Spröde Art
L. L. Matthias: "Es hing an einem Faden". Rowohlt; 384 Seiten; 28 Mark.
"Leo ist so klug! ... Aber er ist so ernst!" Das schrieb Lisa Matthias, Leos erste Gattin, 1927 in ihr Tagebuch. Die Einsicht wurde sehr viel später auch der Öffentlichkeit zugänglich gemacht, in Lisas Memoirenband "Ich war Tucholskys Lottchen". L. L. Matthias, der Geschiedene, ist von der "bitteren Erfahrung" jener kurzen Ehe bis nach Mexiko verscheucht worden. So steht es in seinen Erinnerungen, die wenige Wochen nach dem Tod des Autors auf den Markt gekommen sind.
Ernste Erinnerungen -- Matthias geht vor allem auf die Widrigkeiten seiner Emigrantenjahre in Lateinamerika ein und auf die langwierige Krankheit der geliebten zweiten Gefährtin.
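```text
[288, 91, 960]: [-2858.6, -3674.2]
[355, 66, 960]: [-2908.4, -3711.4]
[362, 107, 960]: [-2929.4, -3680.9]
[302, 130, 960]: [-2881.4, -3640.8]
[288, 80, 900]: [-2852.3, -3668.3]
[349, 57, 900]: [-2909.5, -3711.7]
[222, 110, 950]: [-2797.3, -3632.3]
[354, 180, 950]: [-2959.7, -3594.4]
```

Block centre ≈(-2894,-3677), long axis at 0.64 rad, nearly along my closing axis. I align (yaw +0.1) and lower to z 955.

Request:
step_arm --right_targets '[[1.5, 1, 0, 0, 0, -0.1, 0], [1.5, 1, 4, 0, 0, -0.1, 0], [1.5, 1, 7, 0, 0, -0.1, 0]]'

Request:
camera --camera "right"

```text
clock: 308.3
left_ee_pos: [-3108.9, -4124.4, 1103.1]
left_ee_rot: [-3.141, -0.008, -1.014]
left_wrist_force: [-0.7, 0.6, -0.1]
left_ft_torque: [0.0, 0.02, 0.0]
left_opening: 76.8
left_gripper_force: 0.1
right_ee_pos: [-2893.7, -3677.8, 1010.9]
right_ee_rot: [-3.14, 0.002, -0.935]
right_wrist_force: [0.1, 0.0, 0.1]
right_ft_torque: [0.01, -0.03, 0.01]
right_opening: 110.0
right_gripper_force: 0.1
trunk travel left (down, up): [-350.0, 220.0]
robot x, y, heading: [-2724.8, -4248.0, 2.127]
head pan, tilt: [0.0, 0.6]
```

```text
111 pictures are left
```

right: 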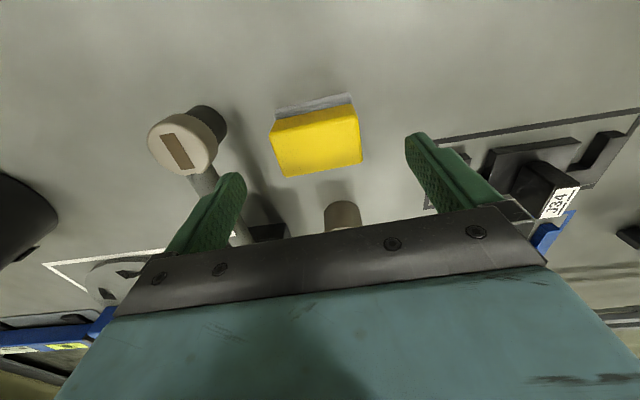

Nicht alle Details, die er aufbewahrte, sind für Außenstehende interessant. Die Personen -- ob berühmt, ob unberühmt -- bekommen bei der spröden Schreibart dieses Zeitgenossen wenig Farbe ab. Über den österreichischen Bundeskanzler Schuschnigg: "Der Funke fehlte ... Die Persönlichkeit fehlte"; Robert Musil -- "Alles in allem war der Nachmittag eine Enttäuschung" -- "schwebte ganz offensichtlich in den Wolken".
Andererseits gewinnen die Erinnerungen des Reiseschriftstellers und zeitweiligen Soziologie-Professors Matthias durch die rätselhafte Krankheit der Gefährtin und die Machenschaften von NS-Agenten eine Art von Kriminalspannung, wie sie persönliche Berichte selten bieten.
Auf der letzten Buchseite stellt der zum zweitenmal vereinsamte Matthias fest: "Vom Leben habe ich nun nichts mehr zu erwarten." Er hat sich im September 1970 in Ascona das Leben genommen.